We're talking vice presidents here.

The selection by a Republican presidential nominee of a conservative running mate -- one who comes well endorsed and enthusiastically backed by the conservative base, the heart and soul and backbone of the GOP -- has now become critical to a GOP presidential nominee.

It is too easily forgotten these days what a ten-strike John McCain's selection of Sarah Palin was considered to be in the day. Enthusiasm and energy flowed into the McCain campaign -- a campaign lost not by the selection of Palin but by the economic blow-up that occurred weeks later, and McCain's response to that event. Not to mention McCain's flat refusal to go after then-Senator Obama and connect the dots on what Obama's background and associates would mean for the core beliefs of a potential Obama Administration. And, of course, the policies that would flow from that state of mind.

And there is one other truth about the Palin selection. Today Sarah Palin is a major force within the conservative movement, sought out by conservative candidates across the land for her endorsement if not a campaign fundraiser. But Sarah Palin is presumably not on the Romney list. Fair enough.

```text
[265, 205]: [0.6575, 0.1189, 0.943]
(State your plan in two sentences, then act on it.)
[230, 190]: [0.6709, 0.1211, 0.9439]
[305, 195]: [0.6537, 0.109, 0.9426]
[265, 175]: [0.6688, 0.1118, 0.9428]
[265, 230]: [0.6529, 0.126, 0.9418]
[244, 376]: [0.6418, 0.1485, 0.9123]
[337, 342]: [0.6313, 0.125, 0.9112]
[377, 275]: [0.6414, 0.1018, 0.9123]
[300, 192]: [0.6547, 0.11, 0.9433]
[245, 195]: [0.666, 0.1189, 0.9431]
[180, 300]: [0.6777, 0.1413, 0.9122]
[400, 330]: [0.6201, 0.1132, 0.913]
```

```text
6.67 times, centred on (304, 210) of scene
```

Marco Rubio, however, as the two aforementioned polls show quite vividly, is high atop the vice presidential list -- of conservatives. As are others.

And with reason.

As the selection of Richard Nixon and George H.W. Bush has demonstrated, the careers and influence of vice presidents can last literally the rest of their lives. In tragedy, they are instantly president. Barring tragedy, they can become the heir apparent. To this moment, every time Dick Cheney clears his throat, conservatives and the larger world out there pay attention -- pro or con.

Will Mitt Romney pick Marco Rubio as his running mate? No idea.

But what conservatives will be looking for well beyond personality A, B, or C is the obvious central question: Has Mitt Romney taken care of the Conservative Succession?

As conservatives have learned the hard way in American history, the answer to this question has now become a really Big Deal.